**Text segment**.
▬▬▬▬▬▬
The American Academy of Pediatrics says lots of outdoor play is critical to the health of young children, and recommend 3 hours per day for children under 6-years-old. There is freedom and activity associated with the outdoors that cannot be replicated inside.
If children are given the freedom of play outside, say the experts, we’ll see healthy children.
Children should be active every day, and getting outside to play is one way to be sure that happens.
The physical benefits for children when playing outside are numerous. They are developing their reflexes, balance and building stronger muscles. Their flexibility, bone density and gross motor development are improved. These developments of the body then lead into improved fine motor control such as holding a pencil or paintbrush and using a fork.
Being active outside can also support a healthy lifestyle and encourage children to continue physical activity, as they get older.
Outdoor play also supports improved sleep as well as heart and lung function.
Outdoor physical activity strengthens the immune system and improves vitamin D levels, which can provide protection from osteoporosis and health conditions, such as heart disease and diabetes.
▬▬▬▬▬▬
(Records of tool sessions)
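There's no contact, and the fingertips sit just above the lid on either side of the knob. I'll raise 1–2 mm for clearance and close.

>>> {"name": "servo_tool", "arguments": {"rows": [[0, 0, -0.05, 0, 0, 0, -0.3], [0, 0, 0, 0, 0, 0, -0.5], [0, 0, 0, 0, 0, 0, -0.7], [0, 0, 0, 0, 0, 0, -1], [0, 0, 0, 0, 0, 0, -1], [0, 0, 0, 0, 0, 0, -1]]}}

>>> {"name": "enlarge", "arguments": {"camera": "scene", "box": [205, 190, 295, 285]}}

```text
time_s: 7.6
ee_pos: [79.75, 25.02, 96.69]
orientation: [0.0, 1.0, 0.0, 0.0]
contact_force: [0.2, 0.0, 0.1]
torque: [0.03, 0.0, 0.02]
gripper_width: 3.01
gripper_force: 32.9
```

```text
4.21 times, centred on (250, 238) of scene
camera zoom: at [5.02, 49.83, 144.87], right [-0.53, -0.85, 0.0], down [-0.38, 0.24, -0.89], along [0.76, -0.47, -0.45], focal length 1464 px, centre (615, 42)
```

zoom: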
▬▬▬▬▬▬
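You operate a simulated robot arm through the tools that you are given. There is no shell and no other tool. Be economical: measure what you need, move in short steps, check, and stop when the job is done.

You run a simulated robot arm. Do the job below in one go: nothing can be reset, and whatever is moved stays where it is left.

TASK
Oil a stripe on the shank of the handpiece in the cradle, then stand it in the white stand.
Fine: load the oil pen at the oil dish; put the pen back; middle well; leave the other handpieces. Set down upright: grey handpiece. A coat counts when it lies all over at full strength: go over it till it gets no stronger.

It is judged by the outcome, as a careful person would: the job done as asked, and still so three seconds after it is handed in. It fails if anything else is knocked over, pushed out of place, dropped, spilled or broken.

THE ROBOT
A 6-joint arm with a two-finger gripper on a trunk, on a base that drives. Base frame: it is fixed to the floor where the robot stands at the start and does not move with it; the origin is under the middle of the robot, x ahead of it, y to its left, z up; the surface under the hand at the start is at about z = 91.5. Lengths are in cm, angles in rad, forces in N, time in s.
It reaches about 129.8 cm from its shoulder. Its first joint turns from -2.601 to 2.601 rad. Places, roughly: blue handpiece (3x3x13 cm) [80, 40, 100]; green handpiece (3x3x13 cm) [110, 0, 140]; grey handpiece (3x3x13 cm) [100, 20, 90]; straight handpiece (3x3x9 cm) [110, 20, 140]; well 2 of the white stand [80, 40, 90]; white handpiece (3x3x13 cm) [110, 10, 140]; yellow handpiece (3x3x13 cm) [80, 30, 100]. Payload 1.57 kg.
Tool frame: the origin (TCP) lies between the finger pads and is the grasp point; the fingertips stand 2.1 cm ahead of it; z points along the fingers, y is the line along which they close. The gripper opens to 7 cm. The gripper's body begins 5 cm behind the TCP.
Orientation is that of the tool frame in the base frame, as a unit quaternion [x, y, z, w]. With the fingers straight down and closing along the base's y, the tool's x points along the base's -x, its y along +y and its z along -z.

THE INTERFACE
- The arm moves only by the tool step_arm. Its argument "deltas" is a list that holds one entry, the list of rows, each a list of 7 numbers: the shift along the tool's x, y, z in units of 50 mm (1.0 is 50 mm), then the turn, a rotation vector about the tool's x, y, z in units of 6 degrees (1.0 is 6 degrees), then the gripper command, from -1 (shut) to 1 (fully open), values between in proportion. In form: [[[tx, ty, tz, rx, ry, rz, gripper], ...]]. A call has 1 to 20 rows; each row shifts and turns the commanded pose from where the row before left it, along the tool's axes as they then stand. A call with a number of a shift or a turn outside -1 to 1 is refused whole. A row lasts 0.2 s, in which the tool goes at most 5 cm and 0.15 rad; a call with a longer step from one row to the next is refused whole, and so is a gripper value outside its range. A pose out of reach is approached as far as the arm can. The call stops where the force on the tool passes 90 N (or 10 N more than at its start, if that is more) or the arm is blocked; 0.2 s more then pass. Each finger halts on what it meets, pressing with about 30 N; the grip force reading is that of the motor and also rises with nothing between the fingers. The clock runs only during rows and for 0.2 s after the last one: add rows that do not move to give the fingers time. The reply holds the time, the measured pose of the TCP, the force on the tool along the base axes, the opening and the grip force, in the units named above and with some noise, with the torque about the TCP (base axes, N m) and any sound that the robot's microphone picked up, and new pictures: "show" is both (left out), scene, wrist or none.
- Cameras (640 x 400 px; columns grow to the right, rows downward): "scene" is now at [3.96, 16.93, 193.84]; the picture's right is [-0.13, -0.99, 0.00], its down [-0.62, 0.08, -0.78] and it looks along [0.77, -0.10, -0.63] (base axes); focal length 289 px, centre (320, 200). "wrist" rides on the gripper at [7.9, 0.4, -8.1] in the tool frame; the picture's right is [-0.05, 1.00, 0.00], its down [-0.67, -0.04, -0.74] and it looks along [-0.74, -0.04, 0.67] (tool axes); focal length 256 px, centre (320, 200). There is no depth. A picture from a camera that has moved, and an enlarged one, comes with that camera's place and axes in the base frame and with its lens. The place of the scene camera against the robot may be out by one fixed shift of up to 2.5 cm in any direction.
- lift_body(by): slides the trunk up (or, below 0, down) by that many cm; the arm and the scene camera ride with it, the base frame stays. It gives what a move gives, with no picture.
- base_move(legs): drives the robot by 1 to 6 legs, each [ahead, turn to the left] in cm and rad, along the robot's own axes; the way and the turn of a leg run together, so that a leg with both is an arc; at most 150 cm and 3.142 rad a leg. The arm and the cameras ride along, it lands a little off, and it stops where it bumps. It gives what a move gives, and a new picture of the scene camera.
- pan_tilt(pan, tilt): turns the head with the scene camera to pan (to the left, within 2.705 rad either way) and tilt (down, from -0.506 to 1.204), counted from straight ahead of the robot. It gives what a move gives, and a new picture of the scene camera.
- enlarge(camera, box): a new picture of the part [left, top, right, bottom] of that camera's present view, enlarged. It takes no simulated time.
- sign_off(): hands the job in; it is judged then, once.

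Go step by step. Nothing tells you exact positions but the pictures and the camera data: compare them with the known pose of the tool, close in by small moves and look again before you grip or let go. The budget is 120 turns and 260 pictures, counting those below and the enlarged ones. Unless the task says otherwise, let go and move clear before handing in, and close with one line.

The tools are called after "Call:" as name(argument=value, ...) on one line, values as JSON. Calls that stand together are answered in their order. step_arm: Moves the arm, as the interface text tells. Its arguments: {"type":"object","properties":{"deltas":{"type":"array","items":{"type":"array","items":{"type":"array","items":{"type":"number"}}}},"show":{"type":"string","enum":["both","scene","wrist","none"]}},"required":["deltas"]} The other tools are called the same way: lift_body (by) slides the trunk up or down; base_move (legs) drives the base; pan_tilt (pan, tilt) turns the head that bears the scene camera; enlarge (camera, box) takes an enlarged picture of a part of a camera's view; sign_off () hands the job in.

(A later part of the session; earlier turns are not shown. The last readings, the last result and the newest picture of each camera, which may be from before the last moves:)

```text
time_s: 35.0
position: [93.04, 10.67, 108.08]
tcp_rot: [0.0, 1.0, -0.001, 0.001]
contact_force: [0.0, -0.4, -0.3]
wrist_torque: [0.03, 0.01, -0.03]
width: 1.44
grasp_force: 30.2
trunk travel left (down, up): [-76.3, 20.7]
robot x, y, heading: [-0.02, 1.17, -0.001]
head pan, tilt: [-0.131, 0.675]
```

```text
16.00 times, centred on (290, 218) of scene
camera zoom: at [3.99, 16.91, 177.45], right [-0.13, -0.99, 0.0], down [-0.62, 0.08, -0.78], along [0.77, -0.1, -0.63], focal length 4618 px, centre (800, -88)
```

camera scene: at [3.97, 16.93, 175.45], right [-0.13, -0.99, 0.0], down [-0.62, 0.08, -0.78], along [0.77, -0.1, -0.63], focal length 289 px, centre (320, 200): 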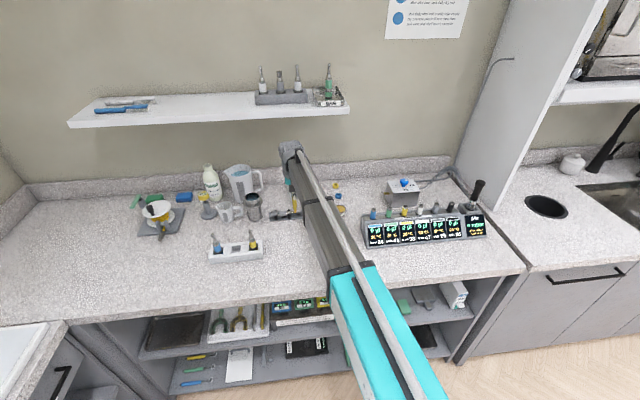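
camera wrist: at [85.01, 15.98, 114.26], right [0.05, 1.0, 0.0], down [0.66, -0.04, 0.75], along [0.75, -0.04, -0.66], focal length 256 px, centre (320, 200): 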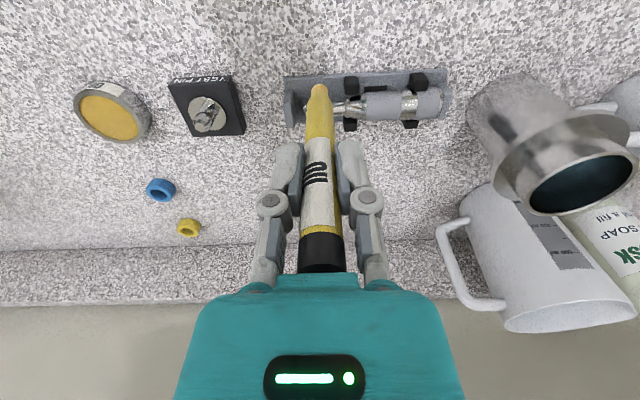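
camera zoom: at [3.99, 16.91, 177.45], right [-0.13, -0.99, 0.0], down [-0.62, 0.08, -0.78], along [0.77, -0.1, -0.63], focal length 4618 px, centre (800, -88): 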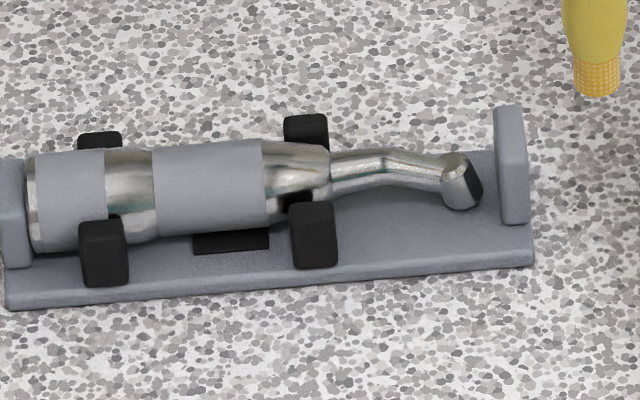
▬▬▬▬▬▬
**What is required**. Take up the text segment again after its last words.

**Answer to the task**.
With the growing concern of obesity in our youth, the earlier we can help support a lifestyle of healthy eating and exercise, the more it can become a part of a child’s routines.
Exposure to sunshine is another essential factor. Our bodies need sun, and work best when they get some sunshine every day. It affects our mood.
Sun exposure is essential to make vitamin D, a vitamin that plays a crucial role in many body processes, from bone development to our immune system. Sun exposure also plays a role our immune system in other ways, as well as in healthy sleep. Exposure to sunlight helps regulate sleep patterns, and physical activity helps children fall asleep faster and get better quality sleep.
In summary, our bodies work best when they get some sunshine every day.